I don't think people should be offended to be called average, because it's no less subjective than being called ugly or beautiful.
As an example, I find plenty of supposedly beautiful celebrities to be average or downright ugly. And I'm sure there are others who agree. Yet, I'm sure it makes no difference to these celebrities and their perception of themselves if some people consider them ugly.
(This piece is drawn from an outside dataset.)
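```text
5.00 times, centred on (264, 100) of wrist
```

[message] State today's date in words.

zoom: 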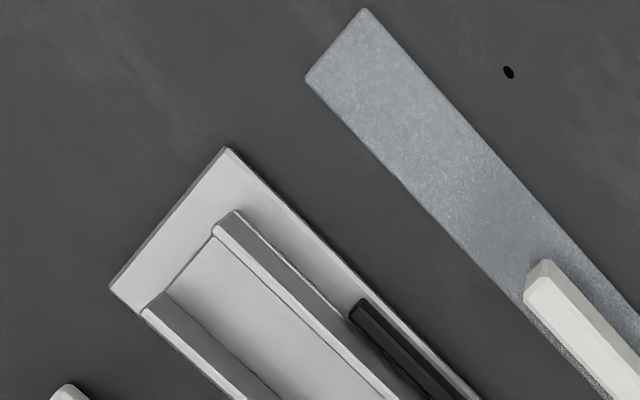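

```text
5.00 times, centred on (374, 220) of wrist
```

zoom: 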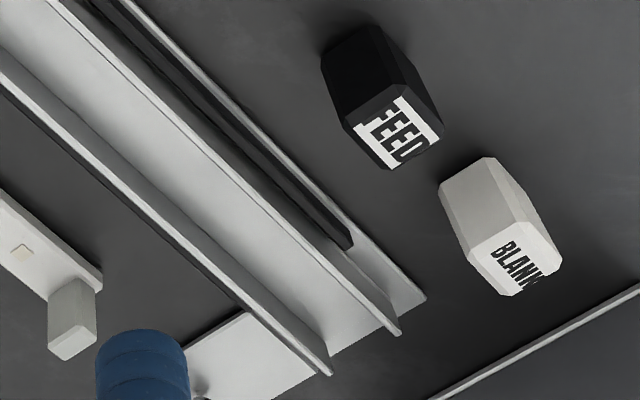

When I was in high school, I wasn't exactly a great-looking girl. I didn't dress that well, I had braces for a while, I brushed out my curly hair (yes, I know), and I was nowhere near fat, but I hadn't quite finished shaping out. It wasn't until my last year or so that I started to look better. There was this guy that a friend liked, but she told him I did for some reason. He said he wasn't interested and that I was ugly. I didn't care, but it stung nonetheless to be called ugly. He left our school.
One day, I was on the train during my senior year. I saw a guy that I knew, but couldn't really place. He approached me and reminded me of who he was. Heh, he told me how "cute" I was and tried to ask me out! I had actually forgotten about all that stuff, but I turned him down because I had a boyfriend, and frankly, I wasn't interested.
So, not only can perception of beauty change from one person to another, but even from just one person depending on the day.
I wouldn't be offended. It just means they don't know the whole you.
I fall in love with a person's personality. If they are kind and unselfish they beam beauty to me.
Everyone has something unique about them. You just have to find it.
didnt anyone else watch the office last night? :P
lol, i am average looking. so it's not offensive to me. i suppose if i thought i was above average i guess i'd be offended. i'm pretty plain looking. that's okay with me!
i think it were to depend on who said it and what their intentions were.
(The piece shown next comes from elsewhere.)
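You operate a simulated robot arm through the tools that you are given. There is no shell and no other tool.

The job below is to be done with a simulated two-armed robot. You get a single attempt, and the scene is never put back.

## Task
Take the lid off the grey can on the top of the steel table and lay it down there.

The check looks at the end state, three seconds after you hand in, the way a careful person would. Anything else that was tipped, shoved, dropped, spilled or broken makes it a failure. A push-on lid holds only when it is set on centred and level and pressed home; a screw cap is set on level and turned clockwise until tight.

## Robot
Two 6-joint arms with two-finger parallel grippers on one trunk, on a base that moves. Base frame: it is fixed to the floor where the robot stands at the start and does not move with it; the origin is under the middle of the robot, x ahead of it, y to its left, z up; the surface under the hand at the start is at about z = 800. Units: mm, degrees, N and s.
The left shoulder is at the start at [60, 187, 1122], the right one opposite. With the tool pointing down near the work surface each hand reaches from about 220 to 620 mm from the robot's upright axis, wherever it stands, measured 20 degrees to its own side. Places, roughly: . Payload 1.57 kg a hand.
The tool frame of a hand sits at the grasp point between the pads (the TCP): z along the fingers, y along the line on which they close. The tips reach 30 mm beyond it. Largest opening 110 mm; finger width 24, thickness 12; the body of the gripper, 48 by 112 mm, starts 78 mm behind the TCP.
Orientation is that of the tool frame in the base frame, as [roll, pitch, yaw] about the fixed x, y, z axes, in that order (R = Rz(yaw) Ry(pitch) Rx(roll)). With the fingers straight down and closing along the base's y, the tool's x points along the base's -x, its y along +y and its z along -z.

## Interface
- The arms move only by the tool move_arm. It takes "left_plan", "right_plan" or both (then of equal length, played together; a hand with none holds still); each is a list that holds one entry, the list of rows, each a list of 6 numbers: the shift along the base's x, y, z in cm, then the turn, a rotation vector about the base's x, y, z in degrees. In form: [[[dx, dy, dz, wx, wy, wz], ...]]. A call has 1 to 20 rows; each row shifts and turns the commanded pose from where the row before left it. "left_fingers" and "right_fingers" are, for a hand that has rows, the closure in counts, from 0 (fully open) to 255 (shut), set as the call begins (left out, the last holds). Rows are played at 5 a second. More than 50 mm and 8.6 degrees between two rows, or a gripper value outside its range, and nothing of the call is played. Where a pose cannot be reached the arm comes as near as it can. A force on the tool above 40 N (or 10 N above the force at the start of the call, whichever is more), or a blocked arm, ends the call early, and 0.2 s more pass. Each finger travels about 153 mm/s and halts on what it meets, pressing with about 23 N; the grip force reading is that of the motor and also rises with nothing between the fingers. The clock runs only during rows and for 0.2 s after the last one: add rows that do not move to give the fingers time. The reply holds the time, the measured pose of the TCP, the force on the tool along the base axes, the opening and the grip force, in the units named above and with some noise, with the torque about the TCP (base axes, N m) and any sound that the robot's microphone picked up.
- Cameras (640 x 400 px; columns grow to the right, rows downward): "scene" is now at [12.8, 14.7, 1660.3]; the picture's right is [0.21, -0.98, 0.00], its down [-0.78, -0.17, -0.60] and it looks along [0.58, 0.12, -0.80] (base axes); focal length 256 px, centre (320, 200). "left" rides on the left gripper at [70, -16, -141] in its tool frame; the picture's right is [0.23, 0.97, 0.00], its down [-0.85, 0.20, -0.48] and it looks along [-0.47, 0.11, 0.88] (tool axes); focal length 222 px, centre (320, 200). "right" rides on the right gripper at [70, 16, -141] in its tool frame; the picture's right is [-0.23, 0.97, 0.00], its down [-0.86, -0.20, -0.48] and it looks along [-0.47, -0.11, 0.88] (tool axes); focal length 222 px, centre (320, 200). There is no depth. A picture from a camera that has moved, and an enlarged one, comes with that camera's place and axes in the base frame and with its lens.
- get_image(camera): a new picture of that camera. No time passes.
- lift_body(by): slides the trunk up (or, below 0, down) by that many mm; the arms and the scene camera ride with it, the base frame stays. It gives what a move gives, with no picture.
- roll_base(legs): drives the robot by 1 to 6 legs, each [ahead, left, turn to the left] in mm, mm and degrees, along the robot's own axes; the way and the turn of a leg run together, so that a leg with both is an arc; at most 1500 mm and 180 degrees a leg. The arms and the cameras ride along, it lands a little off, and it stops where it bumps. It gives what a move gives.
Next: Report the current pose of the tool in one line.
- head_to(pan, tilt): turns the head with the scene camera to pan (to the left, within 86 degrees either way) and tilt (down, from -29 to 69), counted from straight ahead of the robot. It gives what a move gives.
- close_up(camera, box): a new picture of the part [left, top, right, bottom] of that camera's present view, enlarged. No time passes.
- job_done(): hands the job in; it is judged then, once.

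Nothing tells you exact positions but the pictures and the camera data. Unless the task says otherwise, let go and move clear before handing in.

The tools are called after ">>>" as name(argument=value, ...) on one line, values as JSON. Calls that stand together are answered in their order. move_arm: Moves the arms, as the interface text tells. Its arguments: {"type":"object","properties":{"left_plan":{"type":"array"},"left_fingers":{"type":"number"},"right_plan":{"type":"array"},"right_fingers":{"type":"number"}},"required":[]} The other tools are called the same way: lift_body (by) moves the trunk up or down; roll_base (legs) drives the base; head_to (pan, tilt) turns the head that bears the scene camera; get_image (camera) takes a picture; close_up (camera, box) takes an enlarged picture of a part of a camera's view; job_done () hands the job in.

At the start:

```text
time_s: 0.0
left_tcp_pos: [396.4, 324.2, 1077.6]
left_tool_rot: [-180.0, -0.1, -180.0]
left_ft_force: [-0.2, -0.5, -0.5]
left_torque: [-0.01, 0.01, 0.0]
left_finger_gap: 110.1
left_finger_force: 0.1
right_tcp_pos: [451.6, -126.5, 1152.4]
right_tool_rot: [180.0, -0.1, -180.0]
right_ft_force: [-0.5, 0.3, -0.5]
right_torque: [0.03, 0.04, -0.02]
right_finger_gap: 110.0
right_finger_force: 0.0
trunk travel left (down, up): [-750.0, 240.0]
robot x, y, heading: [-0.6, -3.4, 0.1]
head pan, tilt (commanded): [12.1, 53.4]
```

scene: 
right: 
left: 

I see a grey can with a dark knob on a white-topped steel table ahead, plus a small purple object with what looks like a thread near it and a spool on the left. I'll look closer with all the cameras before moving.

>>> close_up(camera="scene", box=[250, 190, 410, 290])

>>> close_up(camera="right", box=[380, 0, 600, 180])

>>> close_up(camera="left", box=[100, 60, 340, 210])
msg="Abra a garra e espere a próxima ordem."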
if my sister said i was average looking, then big deal. if my SO said i was average looking there would be problems.
I'd be upset. Period.

I once dated a man who none of my friends or family thought was attractive at all. He was losing his hair, was overweight & had bad teeth. I found him to be the sexiest man I had ever dated. He had charisma. My friends thought I had lost my mind, but when he would walk into the room, my knees would go weak.

I also had a male friend who when I first met him thought his looks were below average. He was a chick magnet. I even found myself drawn to him after I was around him more. One day we went to lunch & he told me that women are attracted to men who are sexy & confident. Men are attracted to women who have these same qualities. He said a woman can be overweight & not that attractive, but it's the way she carries herself & in her actions. Men also like a woman who can laugh & has a positive attitude.
Originally Posted by Lotsawaves
I hear Diego Rivera (the late painter) was a chic magnet too, and he was stunningly ugly.
No MAS.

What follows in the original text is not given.